24. An audio codec integrated circuit (IC), comprising:

an audio input interface;

routing circuitry for routing the plurality of audio input signals to the data converters and the plurality of audio output signals from the data converters,

wherein a second one of the audio input interface and the audio output interface different from the first one comprises a digital serial interface configured to multiplex the plurality of audio output signals into a serial audio output signal or to demultiplex a received serial audio input signal into the plurality of audio input signals, the digital serial interface configurable by at least one select pin to adjust a multiplexing operation of the digital serial interface.

25. A device comprising the audio codec IC of claim 24.

26. The device of claim 25, wherein the device comprises an audio interface, the audio interface comprising:

the audio codec IC;

an input and/or output connector for coupling with the audio input interface and/or the audio output interface of the IC; and

a hardware switch or jumper coupled with the at least one select pin of the IC.

27. The device of claim 25, wherein the device comprises a mobile phone, a tablet computer, a laptop, a speaker system, an audio amplifier, an audio mixing desk, an audio card.

28. The device of claim 25, wherein the device is configured for mounting in an audio rack.

29. A device comprising the audio codec IC of claim 1.

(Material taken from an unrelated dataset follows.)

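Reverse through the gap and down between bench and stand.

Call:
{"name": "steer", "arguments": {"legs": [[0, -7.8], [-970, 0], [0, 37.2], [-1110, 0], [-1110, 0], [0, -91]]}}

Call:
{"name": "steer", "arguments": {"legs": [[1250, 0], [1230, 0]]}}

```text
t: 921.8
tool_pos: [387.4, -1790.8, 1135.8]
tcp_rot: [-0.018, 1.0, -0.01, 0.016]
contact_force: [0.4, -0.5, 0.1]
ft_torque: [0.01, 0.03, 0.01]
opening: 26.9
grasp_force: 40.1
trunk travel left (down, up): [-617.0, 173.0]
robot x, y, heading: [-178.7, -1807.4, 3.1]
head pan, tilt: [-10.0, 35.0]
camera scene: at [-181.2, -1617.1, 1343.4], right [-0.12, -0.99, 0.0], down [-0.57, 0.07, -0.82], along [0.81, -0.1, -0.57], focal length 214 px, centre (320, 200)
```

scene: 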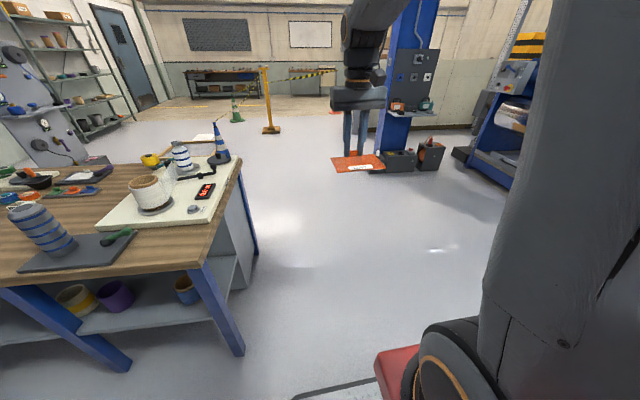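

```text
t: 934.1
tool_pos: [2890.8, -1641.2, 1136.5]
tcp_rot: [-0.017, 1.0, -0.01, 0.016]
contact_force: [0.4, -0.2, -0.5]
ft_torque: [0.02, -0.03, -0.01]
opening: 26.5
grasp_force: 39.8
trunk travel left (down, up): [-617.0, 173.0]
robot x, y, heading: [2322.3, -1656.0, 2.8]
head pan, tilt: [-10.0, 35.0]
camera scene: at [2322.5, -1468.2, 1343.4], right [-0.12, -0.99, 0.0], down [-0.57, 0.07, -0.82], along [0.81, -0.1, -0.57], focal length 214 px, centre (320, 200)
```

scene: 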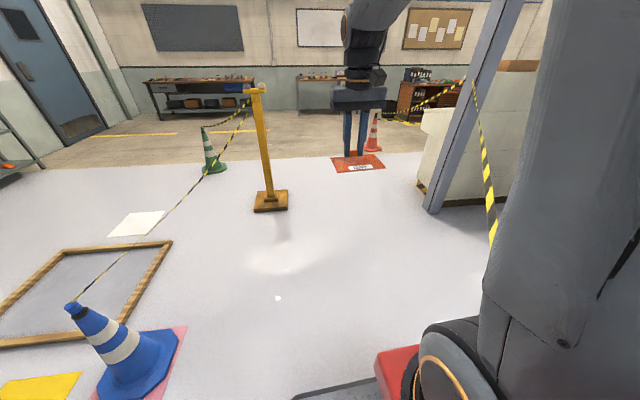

30. The device of claim 29, wherein the device comprises an audio interface, the audio interface comprising:

the audio codec IC;

a hardware switch or jumper coupled with the at least one select pin of the IC.

31. The device of claim 29, wherein the device comprises a mobile phone, a tablet computer, a laptop, a speaker system, an audio amplifier, an audio mixing desk, an audio card.

32. The device of claim 29, wherein the device is configured for mounting in an audio rack.